BELGRADE – The late afternoon sun creates an orange tint over central Belgrade. Across from Tasmajdan Park, the Radio Television of Serbia’s (RTS) building stands glowing, as a painful memorial to the atrocities that occurred there almost twenty years ago.

It remains open. The outer wall was destroyed when NATO bombed the RTS headquarters on the morning of April 23, 1999. Sixteen employees were killed.

Citizens who pass by on their way to work in the new RTS building or just strolling through the park, rarely take a moment to stop and look at what remains of the damaged building. For the citizens of Belgrade, the NATO bombing is too painful a memory to remember.
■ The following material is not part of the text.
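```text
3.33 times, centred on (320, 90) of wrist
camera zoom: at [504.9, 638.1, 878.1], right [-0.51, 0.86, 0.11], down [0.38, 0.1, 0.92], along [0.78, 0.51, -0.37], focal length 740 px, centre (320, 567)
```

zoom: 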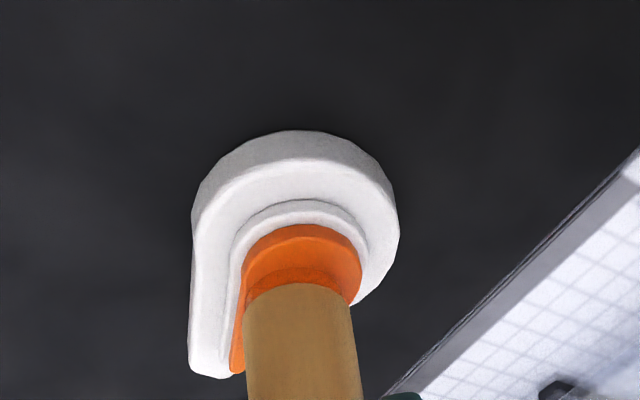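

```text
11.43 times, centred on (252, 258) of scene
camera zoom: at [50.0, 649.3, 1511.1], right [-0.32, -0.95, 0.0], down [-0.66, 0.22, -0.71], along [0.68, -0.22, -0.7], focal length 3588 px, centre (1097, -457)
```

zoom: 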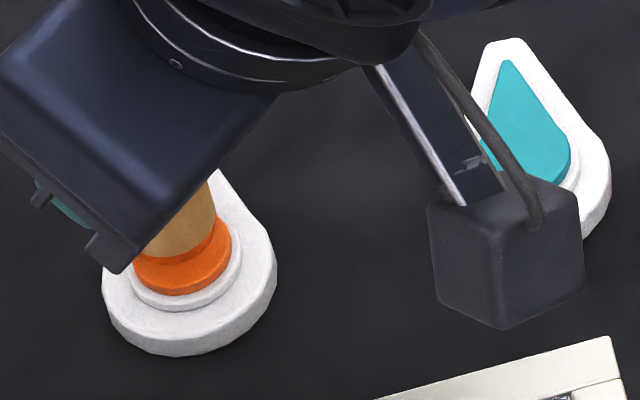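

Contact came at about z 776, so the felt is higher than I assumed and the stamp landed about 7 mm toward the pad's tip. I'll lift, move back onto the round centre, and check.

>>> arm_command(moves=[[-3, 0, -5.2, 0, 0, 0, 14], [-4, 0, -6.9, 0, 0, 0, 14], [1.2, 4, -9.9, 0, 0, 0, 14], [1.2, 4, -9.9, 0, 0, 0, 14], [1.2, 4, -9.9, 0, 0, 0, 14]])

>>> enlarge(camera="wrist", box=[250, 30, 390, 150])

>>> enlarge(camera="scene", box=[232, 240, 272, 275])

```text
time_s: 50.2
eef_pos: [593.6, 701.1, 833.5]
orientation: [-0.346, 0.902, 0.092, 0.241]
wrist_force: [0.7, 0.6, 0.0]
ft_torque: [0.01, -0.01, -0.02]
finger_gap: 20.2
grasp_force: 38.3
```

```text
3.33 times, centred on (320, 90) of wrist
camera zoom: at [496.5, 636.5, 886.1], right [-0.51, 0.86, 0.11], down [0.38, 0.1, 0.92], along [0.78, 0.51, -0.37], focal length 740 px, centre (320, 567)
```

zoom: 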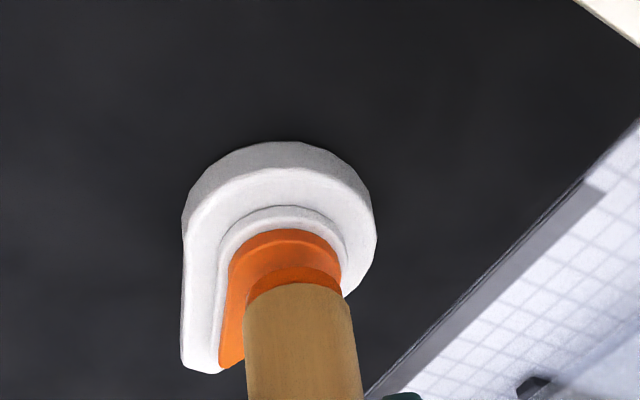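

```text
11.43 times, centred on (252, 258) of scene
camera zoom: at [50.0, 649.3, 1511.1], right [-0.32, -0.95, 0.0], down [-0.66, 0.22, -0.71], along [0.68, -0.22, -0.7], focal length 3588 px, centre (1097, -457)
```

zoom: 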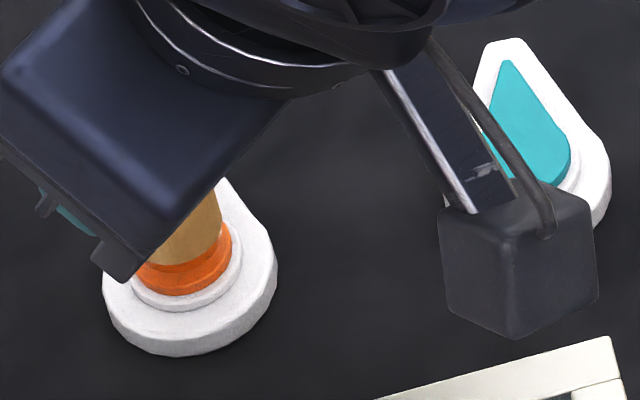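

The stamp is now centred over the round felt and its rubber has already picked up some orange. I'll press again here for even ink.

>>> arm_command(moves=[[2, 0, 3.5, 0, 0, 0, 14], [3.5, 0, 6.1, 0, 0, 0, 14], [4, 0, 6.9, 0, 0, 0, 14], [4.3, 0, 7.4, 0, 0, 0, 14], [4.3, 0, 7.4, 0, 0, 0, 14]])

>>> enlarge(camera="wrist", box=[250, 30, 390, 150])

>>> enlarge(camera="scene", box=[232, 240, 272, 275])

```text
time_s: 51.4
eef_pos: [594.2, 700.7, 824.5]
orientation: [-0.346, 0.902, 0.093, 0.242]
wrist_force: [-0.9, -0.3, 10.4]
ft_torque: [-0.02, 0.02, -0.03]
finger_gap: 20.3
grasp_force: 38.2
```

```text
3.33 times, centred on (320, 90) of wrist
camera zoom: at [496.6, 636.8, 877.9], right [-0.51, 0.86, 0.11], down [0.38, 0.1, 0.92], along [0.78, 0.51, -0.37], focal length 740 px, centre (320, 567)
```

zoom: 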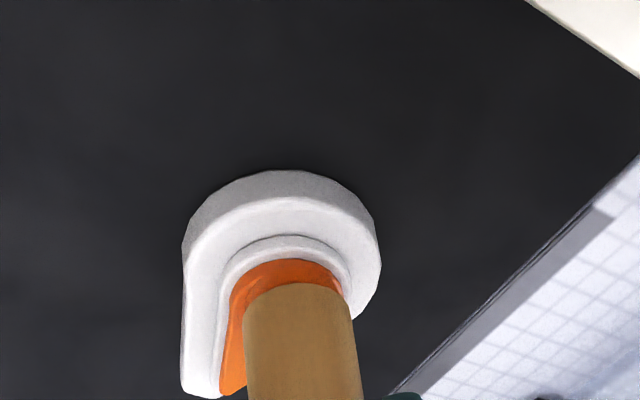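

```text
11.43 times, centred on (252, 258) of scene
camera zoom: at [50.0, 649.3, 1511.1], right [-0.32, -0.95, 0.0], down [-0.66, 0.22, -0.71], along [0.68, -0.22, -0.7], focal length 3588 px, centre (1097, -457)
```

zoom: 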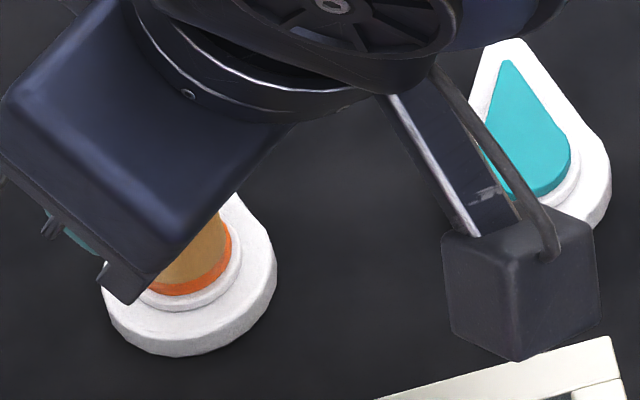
If anyone were to catch a glimpse inside, all that remains to be seen are frayed wires, exposed bricks, and holes in the walls. One might even spot the various animals that now call this building their home.

Dozens of meters away from the wreckage, the victim’s families erected their own monument on which the names, ages, and job titles of the deceased are written. Every year on 23 April at 2:06 am and 2:06 pm, people gather to light candles in honor of those who lost their lives.

In an effort to end the Serbian military’s war with ethnic Albanians seeking independence in its then southern province of Kosovo, NATO decided to intervene. RTS was seen as a mouthpiece for former Serbian president Slobodan Milosevic’s regime, as an outlet to spread his propaganda. For NATO, this was a means to justify the bombing of the news station.

“Four of [the victims] were doormen, and four or five more were stylists. Not a single reporter or anyone important for the program [were victims], because it was halfway through the night,” recalled Bogdan Mrkobrada, who has recently retired after 40 years working as a video mixer with Radio Television of Serbia.

The victims were “only the people who were not involved in anything,” Mrkobrada added.

“It’s like if you have a problem with the New York Times, and you drop the bomb on the New York Times [building] in the middle of the night, only the doorman and some people who are not important [for the daily output] die”, said Nenad Sikimic, a Belgrader who had lived just blocks away from the RTS building in time of the bombing.

To this day, Sikimic wonders, “Why? What’s the use of that?”

International and local voices have disagreed over whether the RTS building was a legitimate war target.

“[They] didn’t accomplish anything with killing those people in that building particularly. The program continued a few hours after,” Mrkobrada said as he smoked his cigarette.

The look in his eyes saddened, but his voice remained full of passion as he reflected on the tragic events of almost twenty years ago.

He explained that the work at the station was expected to move on in a new location, as though over a dozen colleagues were not just killed.

“I think it was a brutal demonstration of force to make everybody scared,” Mrkobrada said. “But, nobody was scared because we were sad about those people who died.”